** Start **

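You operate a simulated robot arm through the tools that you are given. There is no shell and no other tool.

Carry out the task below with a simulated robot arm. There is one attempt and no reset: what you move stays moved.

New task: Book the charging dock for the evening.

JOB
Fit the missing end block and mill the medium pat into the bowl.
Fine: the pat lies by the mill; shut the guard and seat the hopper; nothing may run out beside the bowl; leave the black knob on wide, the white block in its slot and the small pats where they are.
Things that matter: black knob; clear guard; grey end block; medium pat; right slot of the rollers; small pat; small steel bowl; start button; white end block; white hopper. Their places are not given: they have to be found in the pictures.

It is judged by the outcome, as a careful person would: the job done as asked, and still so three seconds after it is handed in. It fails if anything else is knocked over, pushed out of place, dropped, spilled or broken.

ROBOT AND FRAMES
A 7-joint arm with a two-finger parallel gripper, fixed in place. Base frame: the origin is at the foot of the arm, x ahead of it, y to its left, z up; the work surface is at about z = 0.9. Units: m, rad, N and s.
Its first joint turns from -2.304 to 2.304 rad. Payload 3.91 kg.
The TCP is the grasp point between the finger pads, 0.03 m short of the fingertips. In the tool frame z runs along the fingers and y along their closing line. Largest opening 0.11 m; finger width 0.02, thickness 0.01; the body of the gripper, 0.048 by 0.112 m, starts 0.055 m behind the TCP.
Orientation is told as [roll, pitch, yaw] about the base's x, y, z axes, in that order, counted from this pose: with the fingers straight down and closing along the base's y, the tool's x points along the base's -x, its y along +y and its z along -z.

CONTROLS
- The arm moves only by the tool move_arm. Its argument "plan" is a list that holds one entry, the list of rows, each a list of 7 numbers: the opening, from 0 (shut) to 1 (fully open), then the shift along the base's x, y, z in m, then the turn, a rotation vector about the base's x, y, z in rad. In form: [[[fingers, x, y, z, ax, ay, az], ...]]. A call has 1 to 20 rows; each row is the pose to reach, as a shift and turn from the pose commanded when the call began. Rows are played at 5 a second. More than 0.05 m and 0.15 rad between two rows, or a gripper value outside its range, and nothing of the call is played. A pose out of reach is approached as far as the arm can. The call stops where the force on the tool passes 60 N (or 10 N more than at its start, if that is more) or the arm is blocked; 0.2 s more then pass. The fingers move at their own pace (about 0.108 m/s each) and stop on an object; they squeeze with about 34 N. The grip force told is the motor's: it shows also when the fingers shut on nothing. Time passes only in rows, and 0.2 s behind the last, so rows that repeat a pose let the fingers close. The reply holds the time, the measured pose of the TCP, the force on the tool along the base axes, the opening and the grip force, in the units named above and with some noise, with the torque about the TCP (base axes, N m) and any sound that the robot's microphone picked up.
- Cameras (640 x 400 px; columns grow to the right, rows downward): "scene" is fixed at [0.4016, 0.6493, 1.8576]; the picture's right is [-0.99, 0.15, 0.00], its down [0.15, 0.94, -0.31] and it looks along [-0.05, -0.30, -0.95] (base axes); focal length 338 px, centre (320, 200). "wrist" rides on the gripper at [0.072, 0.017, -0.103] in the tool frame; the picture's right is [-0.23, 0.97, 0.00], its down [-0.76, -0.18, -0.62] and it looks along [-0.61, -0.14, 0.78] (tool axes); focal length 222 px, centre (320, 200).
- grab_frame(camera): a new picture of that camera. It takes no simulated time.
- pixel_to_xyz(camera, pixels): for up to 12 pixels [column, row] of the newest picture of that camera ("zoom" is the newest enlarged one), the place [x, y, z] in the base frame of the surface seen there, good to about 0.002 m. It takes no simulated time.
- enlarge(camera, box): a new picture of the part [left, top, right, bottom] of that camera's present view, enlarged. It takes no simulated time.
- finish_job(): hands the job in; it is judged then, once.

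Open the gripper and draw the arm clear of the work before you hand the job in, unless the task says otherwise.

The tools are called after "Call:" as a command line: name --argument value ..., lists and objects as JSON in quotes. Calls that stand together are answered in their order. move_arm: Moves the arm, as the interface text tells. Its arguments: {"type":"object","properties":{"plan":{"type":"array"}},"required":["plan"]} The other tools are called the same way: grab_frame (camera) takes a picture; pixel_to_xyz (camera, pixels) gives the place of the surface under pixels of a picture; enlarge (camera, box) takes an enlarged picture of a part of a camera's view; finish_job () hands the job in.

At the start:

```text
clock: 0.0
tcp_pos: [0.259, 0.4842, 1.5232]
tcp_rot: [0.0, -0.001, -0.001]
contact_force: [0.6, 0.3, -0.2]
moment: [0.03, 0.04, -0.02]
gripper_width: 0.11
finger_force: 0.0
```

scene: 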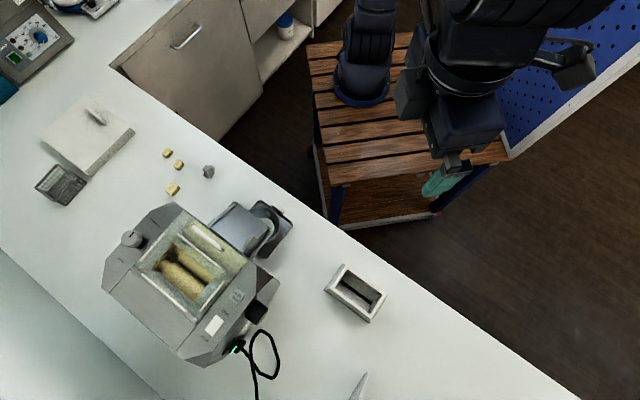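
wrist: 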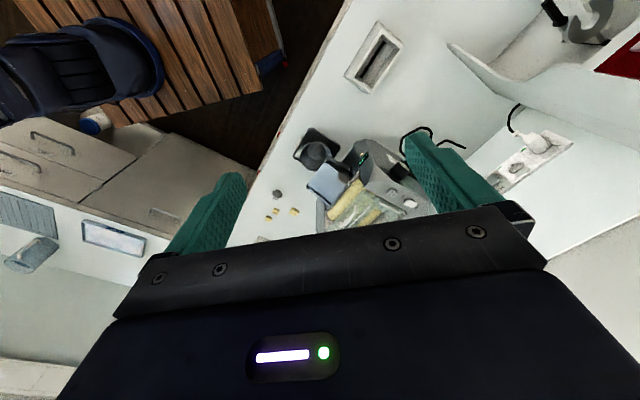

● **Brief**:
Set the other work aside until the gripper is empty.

** End **

● **Brief**:
Where a line holds the string "black", copy that line.

● **Output for this exercise**:
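Fine: the pat lies by the mill; shut the guard and seat the hopper; nothing may run out beside the bowl; leave the black knob on wide, the white block in its slot and the small pats where they are.
Things that matter: black knob; clear guard; grey end block; medium pat; right slot of the rollers; small pat; small steel bowl; start button; white end block; white hopper. Their places are not given: they have to be found in the pictures.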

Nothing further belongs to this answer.